SOURCE PASSAGE:
begin
Last year was a tough year for the New Zealand economy.
So tough, in fact, that HSBC estimates it had the biggest drop in gross domestic product in the developed world and The Economist put us ahead of only Finland, Latvia, Turkey and Estonia on a measure that included stockmarket performance, inflation, unemployment and government deficits.
But why was the hit so bad?
A big part of the equation is the government’s response to Covid-19. The government spent about $60 billion through the Covid-19 Response and Recovery Fund, including about $12b in the initial wage subsidies.
Simplicity chief economist Shamubeel Eaqub says the response was large by international standards.
“We had a lot more stimulus in the Covid years and we have had a lot more restriction that followed both from monetary policy and fiscal policy. The government injected as hell of a lot of money through the Covid years then there has been a really big pull back.
“[Covid spending] was massive. It was free money going into business accounts, business profits spiked during the Covid years.
“We have never had more profitable businesses than we did during the lockdowns.
“As a result, we didn’t have the same kind of job losses and that kind of thing, it was a lot of money. Interest rates fell very sharply and the loosening of the lending rules was quite significant.”
Kelly Eckhold, chief economist at Westpac, agreed it was noticeable that the per-capita bounce back from the immediate Covid negative shock was strong, compared to other countries.
He said the fiscal response “really did juice the economy” for a while.
But that also pushed inflation up, which the Reserve Bank responded to with sharp interest rate hikes – again at a world-leading pace.
The central bank was clear that it was trying to engineer a recession to get the rate of price growth under control.
“If you look at Australia, they didn’t raise interest rates as much but they haven’t started cutting yet,” Eaqub said. “They chose a much more moderate path.”
Eckhold agreed: “They decided they could afford to allow inflation to stay up for a bit longer, and give it the benefit of the doubt. They put more weight on protecting the labour market. In Australia they have a labour market mandate as part of the Reserve Bank criteria.
“In New Zealand, when the new government came in they specifically changed the Reserve Bank mandate to take that out and focus on inflation.”
He said the US Federal Reserve also had an employment mandate which might have made it more willing to cut rates.
Eaqub said the monetary policy was still tight. “The Reserve Bank came out last week with Paul Conway’s speech saying neutral is 2.5 percent or 3 percent [for the OCR] so they are still leaning against the economy even when it’s on its knees. These guys are sadistic. They’re like ‘we’re going to crush this economy it’s the only way we know how to tackle inflation’.”
end
DATA SEGMENT:
begin
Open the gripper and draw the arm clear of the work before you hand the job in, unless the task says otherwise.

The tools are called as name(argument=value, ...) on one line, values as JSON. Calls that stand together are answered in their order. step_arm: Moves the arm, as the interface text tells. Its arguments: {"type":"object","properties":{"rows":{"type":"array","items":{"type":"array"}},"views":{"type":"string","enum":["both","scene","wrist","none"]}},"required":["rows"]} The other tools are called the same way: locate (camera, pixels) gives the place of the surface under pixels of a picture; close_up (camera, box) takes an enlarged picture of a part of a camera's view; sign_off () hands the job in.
end
WORK INSTRUCTIONS:
a. Reproduce the wording of the source passage between "The central bank" and "to cut rates.", with both ends included.
b. Please continue the source passage.

TASK RESPONSES:
a.
The central bank was clear that it was trying to engineer a recession to get the rate of price growth under control.
“If you look at Australia, they didn’t raise interest rates as much but they haven’t started cutting yet,” Eaqub said. “They chose a much more moderate path.”
Eckhold agreed: “They decided they could afford to allow inflation to stay up for a bit longer, and give it the benefit of the doubt. They put more weight on protecting the labour market. In Australia they have a labour market mandate as part of the Reserve Bank criteria.
“In New Zealand, when the new government came in they specifically changed the Reserve Bank mandate to take that out and focus on inflation.”
He said the US Federal Reserve also had an employment mandate which might have made it more willing to cut rates.

b.
He said that was acceptable as the only tool available to the Reserve Bank but it showed the mistake of the “sugar rush” of the Covid years that sent money into the property market.
“The immigration boost that helped us didn’t come with an overall lift in the standard of living… there were more people rather than people being better off. Now there’s been a giant downturn in the housing market, a construction slump and people are feeling poorer.”
On top of that, government has pulled back on spending, putting further pressure on the economy.
From here, Eckhold said things should improve on the back of sharp easing from the Reserve Bank.
“There’s been 125bps so far and we’re fairly confident we’ll get another 50 in another few weeks. That’s right up there in terms of the size of the response we’ve seen anywhere. We should expect that to reflected in better growth outcomes.”
He said he was not predicting “stellar growth” but a return to trend.
“Interest rates have been cut a long way but they’re not going into strong stimulatory territory. Fiscal policy is predicted to remain relatively tight.”
Eaqub said there should be a fairly strong cyclical bounce back. “We haven’t lost massive amounts of jobs like we have in previous recessions, which is great. If you look at the monthly data if feels like things are just starting to stabilise a bit which is pretty incredible if you think about it. Job ads are not falling precipitously anymore, so the preconditons are there for a recovery.”
Eckhold said China’s economy being weaker could also be a handbrake as the country’s biggest trading partner, and US President Donald Trump’s tariffs could be an issue.
Infometrics chief forecaster Gareth Kiernan said there were other factors beyond fiscal and monetary policy that would have affected outcomes, such as the severity of lockdown restrictions, border closures, household debt levels, migration, export prices and population growth.
He said while the US had a different pattern, the total outcome over the past four years was not hugely different. The US fell sharply in 12020 while New Zealand grew, but continued to grow relatively strongly through 2023 and 2024 while New Zealand stuttered.